While paradigms change, the Balkans remains imprisoned in the unfinished processes of the 19th century. The struggle of the Balkan peoples against the empires, the struggle initiated by liberating and timely nationalism, should have led to the rooting of the free Balkan nation-states and with them the nations.
At that time, every Balkan nation had its own grand nationalistic project in its plans. The Yugoslav one was certainly the most ambitious, it had the potential to gather most of the Balkans under one roof. Its parts, however, did not fit, no matter how many tried to assemble the mosaic. If the centre of Yugoslavia had been rooted in rationalism and perhaps by balancing, leveling, making concessions and providing benefits to all its parts, that project would have succeeded.
However, its centre was in Belgrade, which for centuries was under foreign imperial occupation and was not up to such a great task. Instead of reason, in Belgrade’s ruling and cultural circles, these lofty emotions and violent urges alternated in waves, both with unwanted results. Regardless of whether at a given moment Yugoslavia was romantically viewed as the promised land, it failed to be what it had to be in order to succeed – and that is to render a proper calculation of how much one gets for their invested part and how much responsibility does one have for their invested capital.
The difference between Western and Eastern nationalism
This is where the fundamental difference between Western and Eastern nationalism, our Balkan nationalism, lies. In the West, nationalism was exclusively an instrument, a way to gain wealth, power and influence. Of course, even the cold West is not immune to dreams that very easily turn into hell. German national romanticism gave birth to Hitler and almost destroyed Europe, including the West. On the other side of the continent, unaccustomed to thinking clearly and simply focusing on interest, where 2+2 did not amount to 4, historical processes could not proceed with the same dynamics as in the West.
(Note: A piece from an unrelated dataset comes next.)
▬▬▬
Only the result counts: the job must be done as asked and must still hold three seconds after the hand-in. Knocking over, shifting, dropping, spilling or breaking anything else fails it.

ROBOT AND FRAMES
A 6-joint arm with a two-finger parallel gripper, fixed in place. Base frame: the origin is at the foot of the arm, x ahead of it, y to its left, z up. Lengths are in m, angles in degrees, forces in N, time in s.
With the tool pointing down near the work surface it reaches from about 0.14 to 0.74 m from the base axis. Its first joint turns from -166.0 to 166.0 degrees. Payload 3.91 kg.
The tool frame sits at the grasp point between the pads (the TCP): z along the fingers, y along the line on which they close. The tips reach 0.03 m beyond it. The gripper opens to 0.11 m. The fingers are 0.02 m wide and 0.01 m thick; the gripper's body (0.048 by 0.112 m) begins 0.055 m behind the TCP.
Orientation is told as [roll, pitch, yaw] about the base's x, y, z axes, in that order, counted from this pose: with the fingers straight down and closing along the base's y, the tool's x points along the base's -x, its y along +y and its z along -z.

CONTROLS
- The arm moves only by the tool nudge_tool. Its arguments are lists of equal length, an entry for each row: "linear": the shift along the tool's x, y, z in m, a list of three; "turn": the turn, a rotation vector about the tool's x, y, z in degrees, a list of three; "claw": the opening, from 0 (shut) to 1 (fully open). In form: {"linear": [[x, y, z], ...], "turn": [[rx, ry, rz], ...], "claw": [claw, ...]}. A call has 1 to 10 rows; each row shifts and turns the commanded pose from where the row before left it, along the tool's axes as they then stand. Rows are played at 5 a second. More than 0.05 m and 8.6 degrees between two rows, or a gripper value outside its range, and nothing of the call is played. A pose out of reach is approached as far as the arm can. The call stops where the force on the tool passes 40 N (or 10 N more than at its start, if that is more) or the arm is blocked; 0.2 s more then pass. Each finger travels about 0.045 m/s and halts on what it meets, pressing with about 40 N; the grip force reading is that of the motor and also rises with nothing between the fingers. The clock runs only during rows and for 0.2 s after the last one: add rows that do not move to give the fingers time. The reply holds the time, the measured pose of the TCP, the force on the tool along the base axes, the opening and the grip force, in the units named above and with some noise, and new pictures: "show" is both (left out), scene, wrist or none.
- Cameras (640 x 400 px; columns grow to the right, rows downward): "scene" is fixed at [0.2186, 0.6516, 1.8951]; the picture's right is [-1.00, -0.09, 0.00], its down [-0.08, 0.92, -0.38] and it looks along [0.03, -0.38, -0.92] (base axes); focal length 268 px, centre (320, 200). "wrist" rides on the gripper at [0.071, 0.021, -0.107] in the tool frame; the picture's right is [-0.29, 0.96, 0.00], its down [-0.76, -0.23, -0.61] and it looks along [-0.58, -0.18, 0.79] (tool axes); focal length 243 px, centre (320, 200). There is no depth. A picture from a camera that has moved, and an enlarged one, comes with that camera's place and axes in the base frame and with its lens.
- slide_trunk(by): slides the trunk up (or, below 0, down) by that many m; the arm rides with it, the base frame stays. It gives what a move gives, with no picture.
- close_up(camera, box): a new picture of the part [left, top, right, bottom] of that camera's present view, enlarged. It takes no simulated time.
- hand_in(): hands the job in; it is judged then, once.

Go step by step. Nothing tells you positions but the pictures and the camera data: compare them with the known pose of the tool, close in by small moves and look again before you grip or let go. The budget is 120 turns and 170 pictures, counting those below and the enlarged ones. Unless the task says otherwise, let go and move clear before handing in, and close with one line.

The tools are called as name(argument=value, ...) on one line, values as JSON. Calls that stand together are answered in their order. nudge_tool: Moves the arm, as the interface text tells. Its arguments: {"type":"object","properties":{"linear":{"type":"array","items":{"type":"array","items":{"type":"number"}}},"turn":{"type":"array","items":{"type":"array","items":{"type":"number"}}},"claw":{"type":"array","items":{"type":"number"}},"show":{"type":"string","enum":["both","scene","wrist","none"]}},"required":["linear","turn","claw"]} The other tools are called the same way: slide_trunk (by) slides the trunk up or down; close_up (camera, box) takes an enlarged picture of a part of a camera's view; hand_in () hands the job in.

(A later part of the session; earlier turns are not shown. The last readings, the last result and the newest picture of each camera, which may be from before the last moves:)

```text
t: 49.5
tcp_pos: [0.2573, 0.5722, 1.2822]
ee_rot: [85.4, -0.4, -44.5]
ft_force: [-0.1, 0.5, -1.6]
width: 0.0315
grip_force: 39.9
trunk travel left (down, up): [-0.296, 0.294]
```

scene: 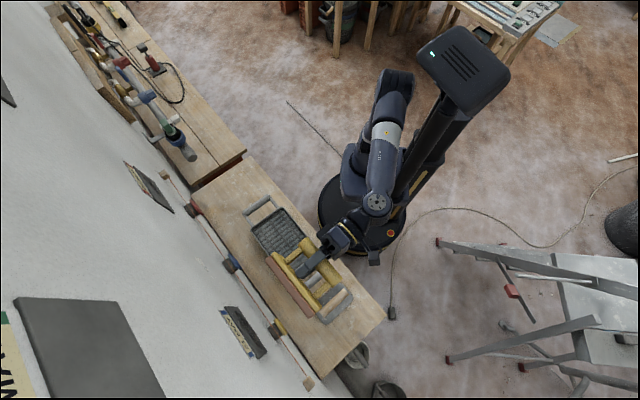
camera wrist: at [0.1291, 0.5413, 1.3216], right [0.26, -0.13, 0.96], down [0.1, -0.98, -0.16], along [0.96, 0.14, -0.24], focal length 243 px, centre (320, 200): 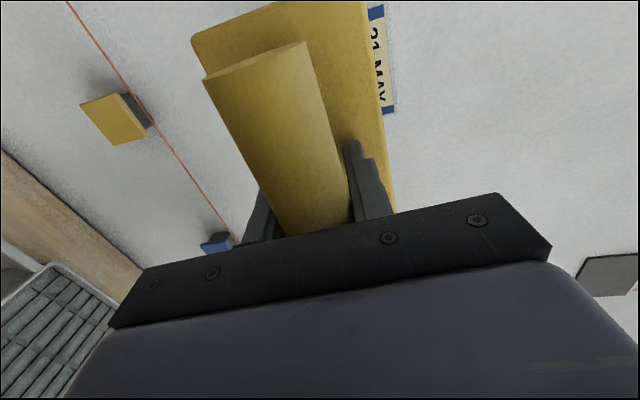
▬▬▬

In the Balkans, the story invented in the 19th century has become fused with the soul and because of the soul you kill, not live. History, as a story, has brought wealth and sobriety to the West, and endless tribal wars to the East over whose version of history is the most tangible. An overdose of politics and shying away from the economic way of thinking, falling in love with one’s own myths and an unskillfully painted picture of self-image, instead of thinking about what can be achieved through economy, capital accumulation, cooperation, trade…
Contemporary Balkan nationalism is nothing more than a panicked escape from responsibility. Independence is not to be put on the flag or incorporated into the national anthem or stamped on top of other people’s mass graves… Real independence is to build and run a political and economic system, accepting both profit and cost. Balkan nationalism is the transfer of economic responsibility to the West, while the main product of the Balkans is political conflicts.
When combined corruption and carelessness knock on the door, Brussels is to blame, and it should be avenged through its neighbours – Zagreb, Belgrade, Sarajevo. Nationalism prevents the Balkans from seeing its benefit in the current global economic system and from taking it to the maximum.”